— start —

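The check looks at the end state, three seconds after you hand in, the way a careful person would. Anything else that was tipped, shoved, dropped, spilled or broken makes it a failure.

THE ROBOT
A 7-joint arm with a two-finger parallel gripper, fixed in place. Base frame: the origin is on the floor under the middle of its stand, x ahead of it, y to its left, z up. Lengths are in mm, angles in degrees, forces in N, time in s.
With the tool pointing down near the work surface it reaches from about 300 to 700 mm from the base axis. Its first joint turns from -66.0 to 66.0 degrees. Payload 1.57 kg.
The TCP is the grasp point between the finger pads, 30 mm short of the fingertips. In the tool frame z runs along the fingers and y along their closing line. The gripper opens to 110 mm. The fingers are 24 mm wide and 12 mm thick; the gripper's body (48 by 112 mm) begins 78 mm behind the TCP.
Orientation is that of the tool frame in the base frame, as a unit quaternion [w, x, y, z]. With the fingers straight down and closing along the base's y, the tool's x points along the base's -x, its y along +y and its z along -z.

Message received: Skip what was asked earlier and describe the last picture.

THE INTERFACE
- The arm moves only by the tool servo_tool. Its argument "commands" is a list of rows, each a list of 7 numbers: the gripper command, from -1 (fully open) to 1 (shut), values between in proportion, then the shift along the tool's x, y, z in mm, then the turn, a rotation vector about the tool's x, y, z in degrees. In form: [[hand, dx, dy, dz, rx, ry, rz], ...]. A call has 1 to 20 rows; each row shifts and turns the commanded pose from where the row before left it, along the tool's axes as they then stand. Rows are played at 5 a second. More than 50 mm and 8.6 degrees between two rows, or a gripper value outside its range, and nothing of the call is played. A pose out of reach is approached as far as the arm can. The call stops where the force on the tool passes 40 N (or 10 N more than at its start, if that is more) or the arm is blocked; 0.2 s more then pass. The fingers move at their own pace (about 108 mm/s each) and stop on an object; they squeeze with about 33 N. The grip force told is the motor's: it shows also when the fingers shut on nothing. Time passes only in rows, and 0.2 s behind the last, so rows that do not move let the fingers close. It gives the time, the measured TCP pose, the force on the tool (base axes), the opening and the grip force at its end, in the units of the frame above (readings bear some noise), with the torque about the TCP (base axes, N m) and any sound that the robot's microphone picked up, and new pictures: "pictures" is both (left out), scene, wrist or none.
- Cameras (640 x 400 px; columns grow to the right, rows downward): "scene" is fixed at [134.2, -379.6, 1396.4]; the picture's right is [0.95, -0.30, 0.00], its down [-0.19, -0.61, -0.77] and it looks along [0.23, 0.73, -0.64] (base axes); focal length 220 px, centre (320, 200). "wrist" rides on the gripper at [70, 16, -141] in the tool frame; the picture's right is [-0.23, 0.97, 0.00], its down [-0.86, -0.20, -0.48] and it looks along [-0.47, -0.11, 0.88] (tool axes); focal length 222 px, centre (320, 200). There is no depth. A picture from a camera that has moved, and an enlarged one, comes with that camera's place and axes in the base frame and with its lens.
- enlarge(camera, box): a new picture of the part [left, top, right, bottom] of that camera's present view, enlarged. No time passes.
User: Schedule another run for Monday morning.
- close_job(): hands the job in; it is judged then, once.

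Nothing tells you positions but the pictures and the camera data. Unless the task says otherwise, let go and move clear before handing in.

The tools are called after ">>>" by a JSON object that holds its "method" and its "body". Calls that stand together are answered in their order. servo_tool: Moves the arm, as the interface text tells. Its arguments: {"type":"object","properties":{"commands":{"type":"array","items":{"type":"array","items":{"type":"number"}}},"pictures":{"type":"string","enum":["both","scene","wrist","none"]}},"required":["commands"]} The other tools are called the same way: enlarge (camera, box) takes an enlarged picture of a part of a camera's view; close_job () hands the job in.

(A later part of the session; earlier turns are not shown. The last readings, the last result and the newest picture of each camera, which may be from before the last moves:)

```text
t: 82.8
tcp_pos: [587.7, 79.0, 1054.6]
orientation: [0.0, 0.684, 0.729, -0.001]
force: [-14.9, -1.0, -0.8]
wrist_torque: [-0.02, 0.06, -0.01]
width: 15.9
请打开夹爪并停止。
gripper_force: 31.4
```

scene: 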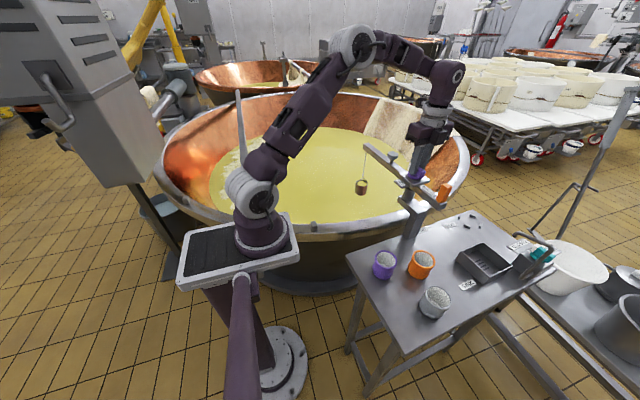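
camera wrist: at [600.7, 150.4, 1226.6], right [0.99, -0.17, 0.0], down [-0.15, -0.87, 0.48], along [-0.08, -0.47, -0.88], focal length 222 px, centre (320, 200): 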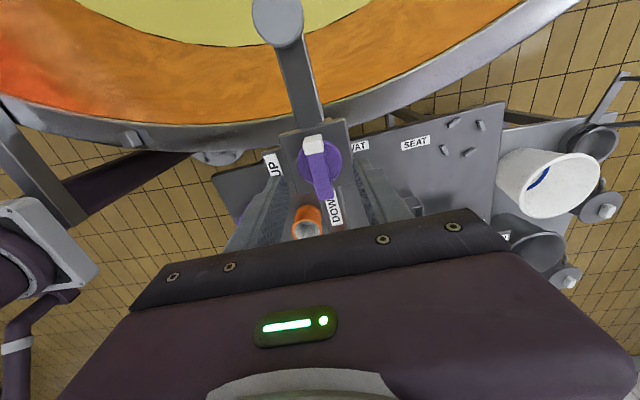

— end —
— start —

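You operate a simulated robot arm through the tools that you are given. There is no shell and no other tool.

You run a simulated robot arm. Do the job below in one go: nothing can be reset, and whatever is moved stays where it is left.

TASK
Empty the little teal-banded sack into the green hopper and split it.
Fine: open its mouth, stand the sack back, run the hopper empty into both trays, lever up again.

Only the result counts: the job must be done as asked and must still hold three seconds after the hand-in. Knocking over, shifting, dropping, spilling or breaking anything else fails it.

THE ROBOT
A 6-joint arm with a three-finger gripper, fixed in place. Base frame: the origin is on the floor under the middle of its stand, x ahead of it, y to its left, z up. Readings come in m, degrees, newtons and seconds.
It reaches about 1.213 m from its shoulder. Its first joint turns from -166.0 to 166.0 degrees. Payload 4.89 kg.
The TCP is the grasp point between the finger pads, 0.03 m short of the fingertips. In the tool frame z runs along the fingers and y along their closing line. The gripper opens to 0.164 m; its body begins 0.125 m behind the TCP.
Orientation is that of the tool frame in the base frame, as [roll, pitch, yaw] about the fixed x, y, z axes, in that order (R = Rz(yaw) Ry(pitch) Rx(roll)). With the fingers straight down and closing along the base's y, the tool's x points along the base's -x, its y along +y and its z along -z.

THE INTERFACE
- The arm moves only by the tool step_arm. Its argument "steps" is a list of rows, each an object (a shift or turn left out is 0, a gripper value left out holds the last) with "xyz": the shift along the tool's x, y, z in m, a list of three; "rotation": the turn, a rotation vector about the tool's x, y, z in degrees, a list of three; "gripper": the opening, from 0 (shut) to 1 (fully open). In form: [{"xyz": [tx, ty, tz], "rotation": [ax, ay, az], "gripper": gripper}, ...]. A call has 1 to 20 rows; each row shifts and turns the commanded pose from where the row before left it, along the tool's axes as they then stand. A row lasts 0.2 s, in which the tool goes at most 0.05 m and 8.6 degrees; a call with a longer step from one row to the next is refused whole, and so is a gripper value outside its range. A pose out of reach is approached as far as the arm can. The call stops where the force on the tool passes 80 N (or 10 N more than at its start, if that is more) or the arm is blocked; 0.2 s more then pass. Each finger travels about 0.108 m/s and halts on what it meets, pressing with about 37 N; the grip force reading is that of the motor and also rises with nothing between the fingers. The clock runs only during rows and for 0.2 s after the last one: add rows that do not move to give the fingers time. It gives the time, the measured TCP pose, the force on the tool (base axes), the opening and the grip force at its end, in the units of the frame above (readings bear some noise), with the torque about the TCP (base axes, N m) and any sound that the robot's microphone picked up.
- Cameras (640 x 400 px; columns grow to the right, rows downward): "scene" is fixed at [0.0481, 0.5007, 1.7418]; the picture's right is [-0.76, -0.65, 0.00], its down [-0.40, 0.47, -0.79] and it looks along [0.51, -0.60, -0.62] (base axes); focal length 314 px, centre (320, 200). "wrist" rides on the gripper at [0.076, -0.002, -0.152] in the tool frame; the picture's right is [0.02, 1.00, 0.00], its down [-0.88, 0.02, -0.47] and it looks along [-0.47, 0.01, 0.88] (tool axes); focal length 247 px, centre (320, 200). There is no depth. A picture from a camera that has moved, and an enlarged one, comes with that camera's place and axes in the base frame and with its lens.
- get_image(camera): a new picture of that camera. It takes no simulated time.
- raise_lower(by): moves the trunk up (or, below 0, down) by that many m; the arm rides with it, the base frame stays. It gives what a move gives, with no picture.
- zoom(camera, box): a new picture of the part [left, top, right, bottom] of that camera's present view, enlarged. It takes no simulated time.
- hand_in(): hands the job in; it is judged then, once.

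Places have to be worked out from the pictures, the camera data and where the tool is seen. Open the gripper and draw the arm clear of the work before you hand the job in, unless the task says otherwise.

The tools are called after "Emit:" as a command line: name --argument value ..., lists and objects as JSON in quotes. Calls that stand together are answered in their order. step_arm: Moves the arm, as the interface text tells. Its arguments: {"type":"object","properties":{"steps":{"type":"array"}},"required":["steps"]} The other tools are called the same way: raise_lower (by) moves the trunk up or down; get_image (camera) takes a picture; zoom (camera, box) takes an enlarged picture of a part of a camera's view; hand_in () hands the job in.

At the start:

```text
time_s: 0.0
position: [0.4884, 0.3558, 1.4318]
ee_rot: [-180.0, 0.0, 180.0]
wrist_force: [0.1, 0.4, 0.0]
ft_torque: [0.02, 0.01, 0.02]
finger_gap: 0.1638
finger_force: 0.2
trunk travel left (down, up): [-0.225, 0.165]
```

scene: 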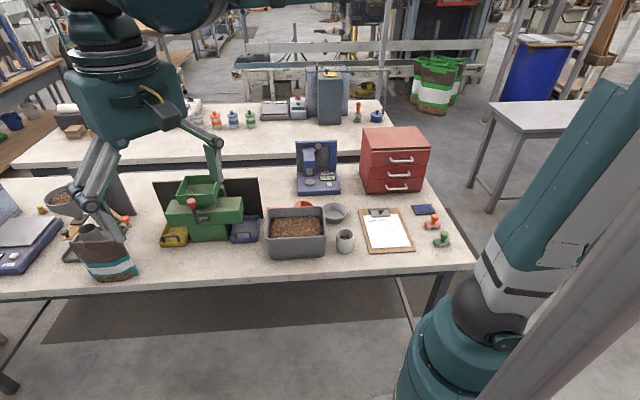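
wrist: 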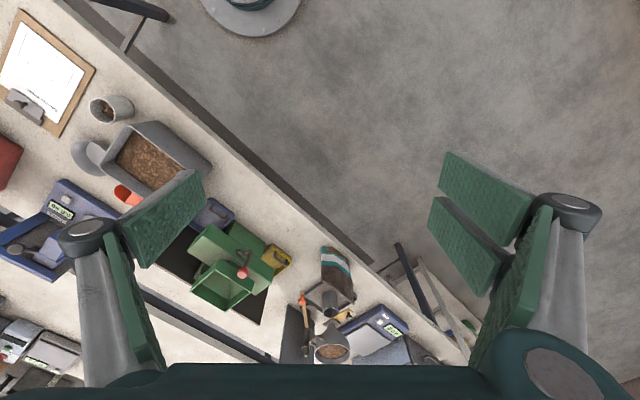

— end —

● Exercise directions: Using the listing above, return all lines where the word "seconds" occurs.

● Correct answer:
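The check looks at the end state, three seconds after you hand in, the way a careful person would. Anything else that was tipped, shoved, dropped, spilled or broken makes it a failure.
Only the result counts: the job must be done as asked and must still hold three seconds after the hand-in. Knocking over, shifting, dropping, spilling or breaking anything else fails it.
A 6-joint arm with a three-finger gripper, fixed in place. Base frame: the origin is on the floor under the middle of its stand, x ahead of it, y to its left, z up. Readings come in m, degrees, newtons and seconds.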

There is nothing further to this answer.